The fate of their homes is made clear in an advertisement that runs in the New Yorker magazine, inviting guests to come and sample the delights of The Cassia Palace, a luxury boutique hotel (the star attraction is the shrine that has now been made into a sky bar). For Lal, the advertisement was the starting point of ‘Playing Pillow Politics at MGK’. “I deconstructed the ad,” says Lal, “and from there I took it backwards.”
The book’s chapters span a week in the life of a young invalid and are labelled Saturday through to the next Sunday, with an epilogue that follows nine months later. Each section focuses on an individual member of the doomed community on MGK, as told by the boy to a CFL bulb. The narrator is convinced he will die by the end of the week, and feels compelled to unburden himself to the only listener available. Lal, who sits under such a bulb himself when working at home, says he got the idea when he noticed how the bulb’s “snake head” spiralled up to the base of the fixture.

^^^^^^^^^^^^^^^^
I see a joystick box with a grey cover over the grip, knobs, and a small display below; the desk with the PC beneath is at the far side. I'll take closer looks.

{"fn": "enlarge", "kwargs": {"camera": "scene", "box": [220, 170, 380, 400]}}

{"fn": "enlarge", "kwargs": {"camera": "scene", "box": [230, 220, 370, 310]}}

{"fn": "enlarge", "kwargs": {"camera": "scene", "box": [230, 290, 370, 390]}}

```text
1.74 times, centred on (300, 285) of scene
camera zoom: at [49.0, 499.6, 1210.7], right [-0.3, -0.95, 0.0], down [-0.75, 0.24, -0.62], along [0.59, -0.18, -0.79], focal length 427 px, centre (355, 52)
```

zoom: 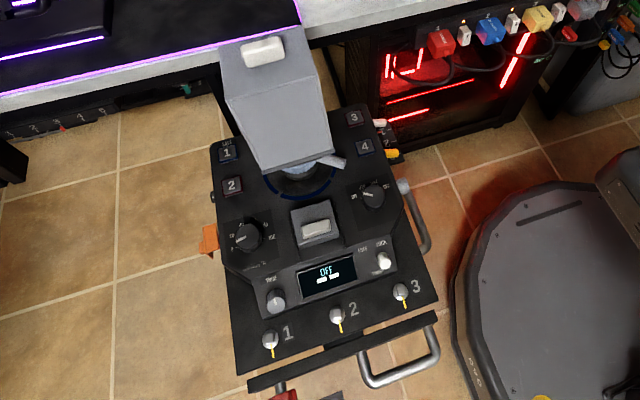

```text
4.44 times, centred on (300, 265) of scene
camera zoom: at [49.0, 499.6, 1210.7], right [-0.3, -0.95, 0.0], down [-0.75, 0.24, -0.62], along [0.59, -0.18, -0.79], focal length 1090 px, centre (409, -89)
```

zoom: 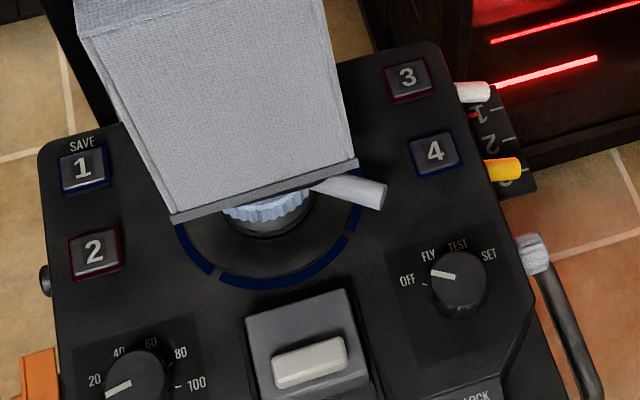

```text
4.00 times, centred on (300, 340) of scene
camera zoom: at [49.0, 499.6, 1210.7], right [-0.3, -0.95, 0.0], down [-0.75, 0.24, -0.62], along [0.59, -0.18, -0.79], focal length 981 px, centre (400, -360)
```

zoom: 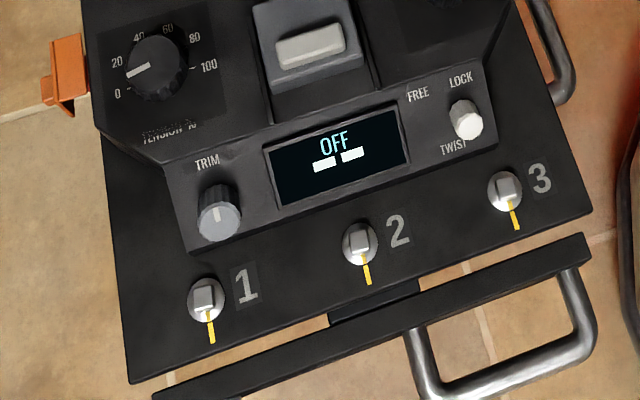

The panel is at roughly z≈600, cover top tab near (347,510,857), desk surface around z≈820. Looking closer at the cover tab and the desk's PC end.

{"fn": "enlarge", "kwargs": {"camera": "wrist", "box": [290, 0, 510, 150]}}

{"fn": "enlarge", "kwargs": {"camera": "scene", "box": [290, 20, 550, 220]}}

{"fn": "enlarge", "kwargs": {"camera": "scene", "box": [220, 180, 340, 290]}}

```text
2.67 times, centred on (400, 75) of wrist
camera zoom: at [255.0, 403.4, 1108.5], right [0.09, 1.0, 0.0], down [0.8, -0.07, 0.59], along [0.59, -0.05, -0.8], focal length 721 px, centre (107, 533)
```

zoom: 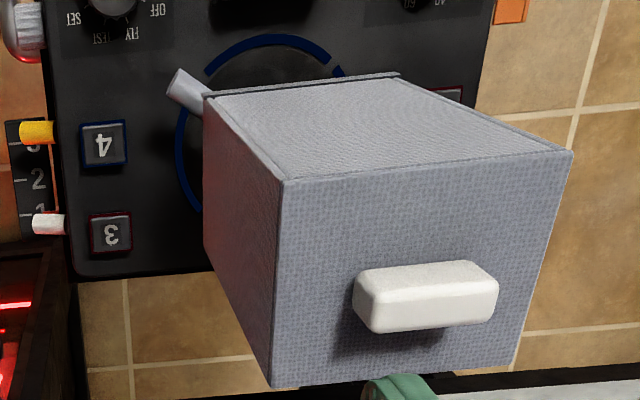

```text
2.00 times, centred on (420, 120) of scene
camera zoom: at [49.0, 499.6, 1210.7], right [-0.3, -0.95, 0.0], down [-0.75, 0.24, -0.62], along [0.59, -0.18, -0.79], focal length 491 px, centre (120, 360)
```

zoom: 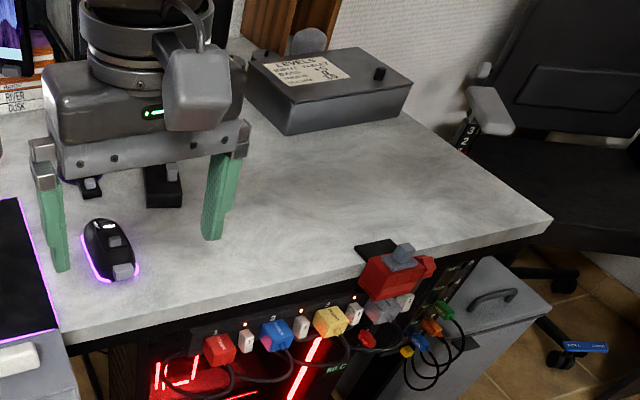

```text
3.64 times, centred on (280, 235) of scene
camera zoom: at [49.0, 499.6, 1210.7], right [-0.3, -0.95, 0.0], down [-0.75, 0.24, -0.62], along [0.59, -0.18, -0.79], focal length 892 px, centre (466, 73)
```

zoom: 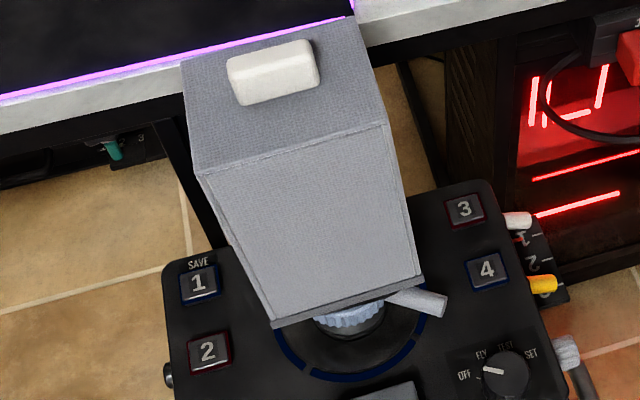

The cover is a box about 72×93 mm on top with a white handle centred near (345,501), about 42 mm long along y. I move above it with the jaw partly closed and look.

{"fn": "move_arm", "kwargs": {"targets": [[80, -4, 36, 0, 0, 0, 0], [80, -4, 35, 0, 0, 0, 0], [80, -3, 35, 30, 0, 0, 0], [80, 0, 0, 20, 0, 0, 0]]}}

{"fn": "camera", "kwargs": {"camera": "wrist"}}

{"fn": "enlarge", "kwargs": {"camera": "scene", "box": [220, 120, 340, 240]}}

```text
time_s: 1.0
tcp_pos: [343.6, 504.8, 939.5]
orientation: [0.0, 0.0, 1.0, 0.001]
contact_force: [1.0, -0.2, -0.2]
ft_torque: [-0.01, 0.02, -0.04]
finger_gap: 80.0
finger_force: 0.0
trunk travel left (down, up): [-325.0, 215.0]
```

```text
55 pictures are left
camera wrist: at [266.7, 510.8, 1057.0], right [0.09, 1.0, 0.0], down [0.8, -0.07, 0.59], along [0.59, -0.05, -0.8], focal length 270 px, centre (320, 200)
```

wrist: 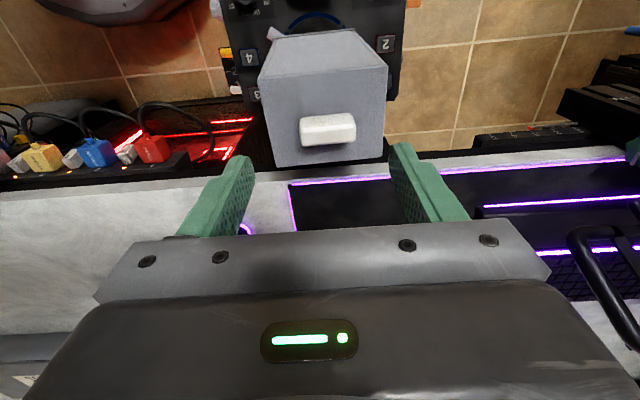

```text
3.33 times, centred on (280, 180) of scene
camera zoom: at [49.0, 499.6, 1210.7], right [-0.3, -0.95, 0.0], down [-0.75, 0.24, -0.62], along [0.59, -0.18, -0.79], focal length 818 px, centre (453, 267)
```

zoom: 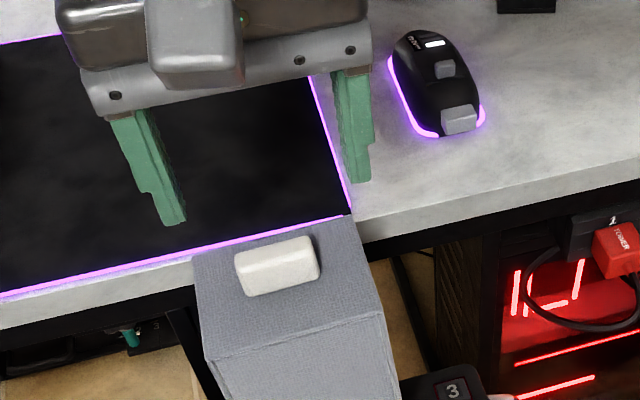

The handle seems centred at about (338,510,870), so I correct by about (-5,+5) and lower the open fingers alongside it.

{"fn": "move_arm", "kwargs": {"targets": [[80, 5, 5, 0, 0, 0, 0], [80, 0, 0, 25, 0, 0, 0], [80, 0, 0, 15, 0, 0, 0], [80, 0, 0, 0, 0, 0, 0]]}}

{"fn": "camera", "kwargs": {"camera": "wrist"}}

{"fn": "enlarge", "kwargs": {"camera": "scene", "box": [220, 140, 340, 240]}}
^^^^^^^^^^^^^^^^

“I thought the story would be in the mercury. As you know anyone who touches mercury gets a rash, and stories are like rashes.” By honouring a vanished community, Lal was making a point. “Everyone has a story to tell, that’s what drives me,” he says. “Certain people would want us to forget certain things but these things and people are part of us anyway. If we repress them we pay a big price.” Commending the work, Jayantha Dhanapala, chairman of the Gratiaen panel of judges said “The novel succeeds best at the level of allegory. It is therefore an extended metaphor of our community with all its political, economic and social complexities treated with supreme irony – witty at times and at other moments with deep sympathy.”

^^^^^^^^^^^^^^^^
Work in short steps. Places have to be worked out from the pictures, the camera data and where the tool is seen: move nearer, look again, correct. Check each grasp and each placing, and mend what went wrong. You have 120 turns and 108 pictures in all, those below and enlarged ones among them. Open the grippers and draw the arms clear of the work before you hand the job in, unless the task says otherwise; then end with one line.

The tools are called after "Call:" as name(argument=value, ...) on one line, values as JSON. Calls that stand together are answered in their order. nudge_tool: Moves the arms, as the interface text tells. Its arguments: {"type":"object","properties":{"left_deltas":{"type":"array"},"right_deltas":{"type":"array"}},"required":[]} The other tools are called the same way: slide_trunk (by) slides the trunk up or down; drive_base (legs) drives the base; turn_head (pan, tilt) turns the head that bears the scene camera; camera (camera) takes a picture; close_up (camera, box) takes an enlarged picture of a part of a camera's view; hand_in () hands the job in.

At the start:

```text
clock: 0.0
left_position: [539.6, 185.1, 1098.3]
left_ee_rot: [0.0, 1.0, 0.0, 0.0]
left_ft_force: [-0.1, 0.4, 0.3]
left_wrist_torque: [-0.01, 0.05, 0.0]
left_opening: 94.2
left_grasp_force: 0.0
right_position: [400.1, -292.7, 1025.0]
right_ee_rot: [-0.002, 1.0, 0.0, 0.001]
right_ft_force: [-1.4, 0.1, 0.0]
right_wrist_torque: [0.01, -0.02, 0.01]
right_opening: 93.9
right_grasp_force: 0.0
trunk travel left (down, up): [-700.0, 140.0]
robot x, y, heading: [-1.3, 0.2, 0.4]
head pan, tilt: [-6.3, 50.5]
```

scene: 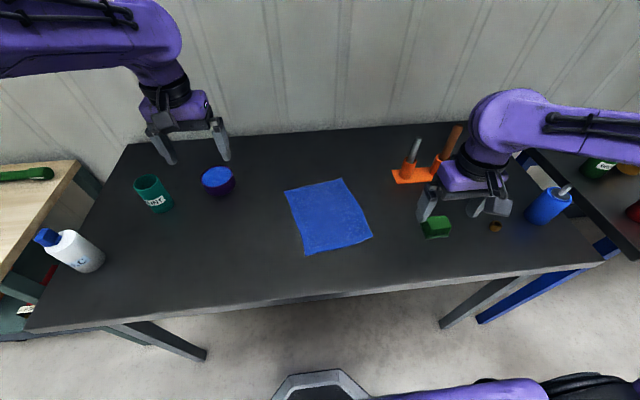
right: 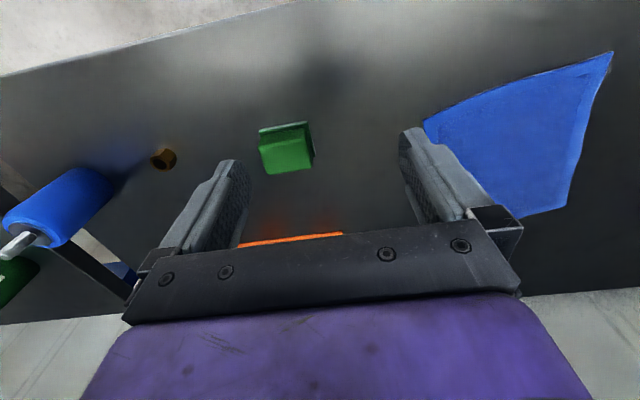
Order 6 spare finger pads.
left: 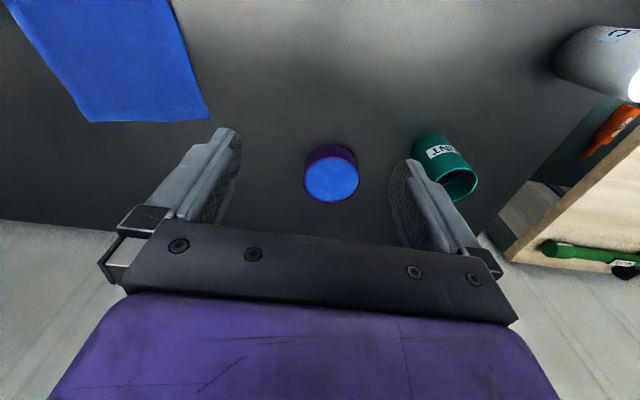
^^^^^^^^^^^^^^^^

As a writer, Lal had found humour an invaluable way of “telling the truth” in a form that was both palatable and encouraged introspection. Lal’s sense of humour had guests chuckling when his excerpt was read at the shortlist announcement. When people came up to him after the event to tell him they were rooting for him, Lal allowed himself to consider that he might win for the first time. Some of his doubts about his first novel lay in the fact that he had not been able to show it to anyone before submitting it to the Gratiaen Trust, that he had found flaws and spelling errors in the manuscript and that he half suspected the panel of judges would say to him ‘Lal, this isn’t a novel, it’s another collection of short stories.’ Now, he’s reassured. “I think they saw that the novel was held together by contention, rather than linear time because this boy wanted to tell the story of all those who had lived.”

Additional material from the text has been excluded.